4. Get realistic about college savings.
If you are in your 30s, you may have had college loans — you may still have college loans — so you are already realistic about the cost of college. This is the time to start saving for your own kids' education. Bessette encourages routine contributions to a 529 savings plan.
"People usually don't know they have a choice," she says. "You can go with the plan in your own state" — like Arkansas Brighter Future 529 — "or a plan in another state." Any 529 is a good way to save, "but some are better than others. And some are better for some kids than other kids." So pay attention to the plan details.
5. Get realistic about retirement.
By your 30s, you should already be saving at least 10% of your income for retirement. But just the fact that some politicians are openly talking about reducing or phasing out Social Security makes Bessette nervous.
"If I were in my 30s," says Bessette, who is retiring at the end of the year, "I would be assuming that this whole game is on me. I would not be wasting my money on a big house and an expensive car."
While saving 10% for retirement "is super good," any extra money left after realistic necessities should be going toward a retirement fund with the goal of "maxing out" your tax-advantaged retirement plans.
By maxing out, Bessette does not mean putting in enough to get the maximum match your employer offers. She means saving the maximum allowed by the federal government, which for most plans is $20,500 this year and will be $22,500 in 2023. (People over 50 can save an additional $6,500 this year and $7,500 next year.)

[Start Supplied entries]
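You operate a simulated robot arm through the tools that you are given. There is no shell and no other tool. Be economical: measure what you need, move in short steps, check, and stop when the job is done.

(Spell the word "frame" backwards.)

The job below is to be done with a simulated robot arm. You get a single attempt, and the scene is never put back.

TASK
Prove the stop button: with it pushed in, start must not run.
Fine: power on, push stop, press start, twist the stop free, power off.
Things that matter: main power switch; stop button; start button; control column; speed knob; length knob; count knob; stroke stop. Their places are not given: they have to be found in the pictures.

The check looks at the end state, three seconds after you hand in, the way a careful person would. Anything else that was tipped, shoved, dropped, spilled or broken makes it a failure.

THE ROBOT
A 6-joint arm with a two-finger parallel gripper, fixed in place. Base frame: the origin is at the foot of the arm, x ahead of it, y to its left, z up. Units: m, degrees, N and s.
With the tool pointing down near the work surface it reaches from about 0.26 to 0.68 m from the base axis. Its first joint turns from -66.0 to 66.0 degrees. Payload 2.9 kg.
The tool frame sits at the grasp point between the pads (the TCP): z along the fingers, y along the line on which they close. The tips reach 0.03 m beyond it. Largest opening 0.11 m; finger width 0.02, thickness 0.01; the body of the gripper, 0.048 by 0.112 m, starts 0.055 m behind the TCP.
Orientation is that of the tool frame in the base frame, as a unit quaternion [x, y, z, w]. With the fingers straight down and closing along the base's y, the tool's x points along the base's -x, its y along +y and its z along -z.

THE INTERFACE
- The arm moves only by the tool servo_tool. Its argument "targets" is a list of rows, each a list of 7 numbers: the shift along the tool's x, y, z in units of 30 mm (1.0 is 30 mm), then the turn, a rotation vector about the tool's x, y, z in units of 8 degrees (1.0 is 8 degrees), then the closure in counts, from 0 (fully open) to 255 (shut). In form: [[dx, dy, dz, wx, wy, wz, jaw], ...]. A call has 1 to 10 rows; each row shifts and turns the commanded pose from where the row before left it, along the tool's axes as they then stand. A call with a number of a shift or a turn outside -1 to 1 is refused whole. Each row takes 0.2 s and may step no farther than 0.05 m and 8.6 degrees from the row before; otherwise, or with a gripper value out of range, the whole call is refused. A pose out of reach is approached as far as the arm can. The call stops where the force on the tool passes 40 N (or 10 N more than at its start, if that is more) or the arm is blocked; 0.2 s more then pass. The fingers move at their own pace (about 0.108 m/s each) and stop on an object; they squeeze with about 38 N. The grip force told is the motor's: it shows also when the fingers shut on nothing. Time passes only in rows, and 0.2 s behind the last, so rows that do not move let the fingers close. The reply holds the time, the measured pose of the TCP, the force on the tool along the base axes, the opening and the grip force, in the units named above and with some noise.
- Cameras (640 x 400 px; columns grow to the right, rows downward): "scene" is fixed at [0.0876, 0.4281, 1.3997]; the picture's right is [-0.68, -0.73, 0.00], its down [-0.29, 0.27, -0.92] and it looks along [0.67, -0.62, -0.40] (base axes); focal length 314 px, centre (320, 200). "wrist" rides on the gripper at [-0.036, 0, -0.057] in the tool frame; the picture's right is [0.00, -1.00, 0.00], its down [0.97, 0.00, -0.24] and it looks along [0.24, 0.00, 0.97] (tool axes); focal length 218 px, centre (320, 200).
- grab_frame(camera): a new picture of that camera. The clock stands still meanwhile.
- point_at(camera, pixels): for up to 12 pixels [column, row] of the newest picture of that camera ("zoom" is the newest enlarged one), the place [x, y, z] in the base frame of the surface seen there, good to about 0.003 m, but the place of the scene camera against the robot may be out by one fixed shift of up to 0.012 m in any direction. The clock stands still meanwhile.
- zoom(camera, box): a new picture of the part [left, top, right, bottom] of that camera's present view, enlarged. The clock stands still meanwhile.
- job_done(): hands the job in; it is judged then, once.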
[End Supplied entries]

"Almost everything else on this list you can borrow money to pay for. But you can't borrow money for retirement," Bessette points out.
Your 30s are generally when you set your lifestyle expectations — the size of your family and your financial priorities — and you have to arm yourself with realism.
"By 40, you can't be living in lala land," Bessette says. "Be as realistic as you can in your 30s. Nobody's going to help you get real."